Document text »
☆ ☆ ☆ ☆
Вот тут-то, на этом историческом грунте, образовавшемся из продуктов разложения старого филологизма и из элементов зарождения новой, деловой литературы, исключительно занятой вопросами социально-экономического переустройства, — на этом грунте является причудливый, «вычурный», почти экзотический цветок Лесковского сказа — как свидетель о том, что период роста этого филологизма кончился и наступила пора цветения, пора заключительная. Принужденный отказаться от «Славяно-русских» идей и борьбы с «гнилым западом», филологизм обернулся своей эстетической стороной — стал виртуозной стилизацией, доходящей до «чрезмерности», до «эксцентричности». Этимология, корнесловие и словопроизводство, оторвавшись от породившей их теории, приобрели новое значение, новую функцию — эстетическую. Лексические различия, хронологические и бытовые, стали тембрами речевого оркестра, подбираемого искусным композитором.
Такой писатель, как Лесков, мог (и должен был) явиться только на основе проделанной раньше огромной филологической работы — от Шишкова и Востокова до Даля, Вельтмана, Снегирева, Сахарова, Афанасьева, Бессонова, Каткова, И. Киреевского, К. Аксакова и др. Все это были не академические ученые, а идеологи-дилетанты, проникнутые пафосом «славянофильства». В борьбе за славяно-русские идеи предпринято было изучение народной словесности и старорусской письменности. Под натиском шестидесятых годов идеи эти, связанные с прежним укладом социально-экономической жизни России, потерпели крах. Старый филологизм послужил основой, с одной стороны, для образования новой академической дисциплины, с другой — для построения новых литературных форм с акцентом на речь, на «сказ». Корни лесковской языковой «чрезмерности» и «эксцентричности» скрываются именно в этой, возделанной трудами и пафосом славянофильских идеологов, почве. Лесков — это эстетическая грань славянофильства, прошедшего до того через все фазы своего исторического движения: от проблем корнесловия и этимологии до проблем социальной политики. Лесков был фазой цветения, фазой ущербной — и именно потому напряженно эстетической.
☆ ☆ ☆ ☆
Recorded data »
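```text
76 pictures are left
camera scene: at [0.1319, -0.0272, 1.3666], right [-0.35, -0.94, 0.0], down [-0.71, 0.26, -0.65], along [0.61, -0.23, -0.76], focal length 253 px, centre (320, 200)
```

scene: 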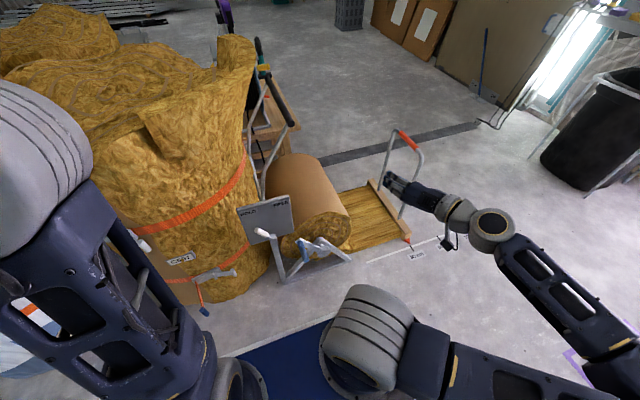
☆ ☆ ☆ ☆
Exercise aim » Carry the document text on from its last sentence.

Answer to this problem »
3
«Знание языка» не вело Лескова ни к каким филологическим теориям, — как это было у Даля или Вельтмана. Его филологизм весь целиком шел на потребу художеству: его отношение к слову и к языку было насквозь артистическим. Он работает на деталях синтаксиса и лексики; он вглядывается в оттенки каждого слова; у него — особый словесный слух или словесное зрение. Он не столько живописец, сколько мозаист, собирающий и складывающий слова так, что получается иллюзия живой речи, иллюзия голоса и даже иллюзия лица. Ему важно поэтому иметь в запасе возможно большее количество и притом возможно более разнообразных по своей лексической окраске, слов. Ему нужны яркие цвета — поэтому он специально изучает социальные и профессиональные жаргоны: слова диковинные, отдающие стариной или «народностью», для него сущий клад. То, что простой филолог назовет «народной этимологией» («мелкоскоп» или «буреметр») и определит как искажение иностранных слов, окажется в руках Лескова предметом любования и «чрезмерной» игры. Так получается то, что я назвал художественным филологизмом.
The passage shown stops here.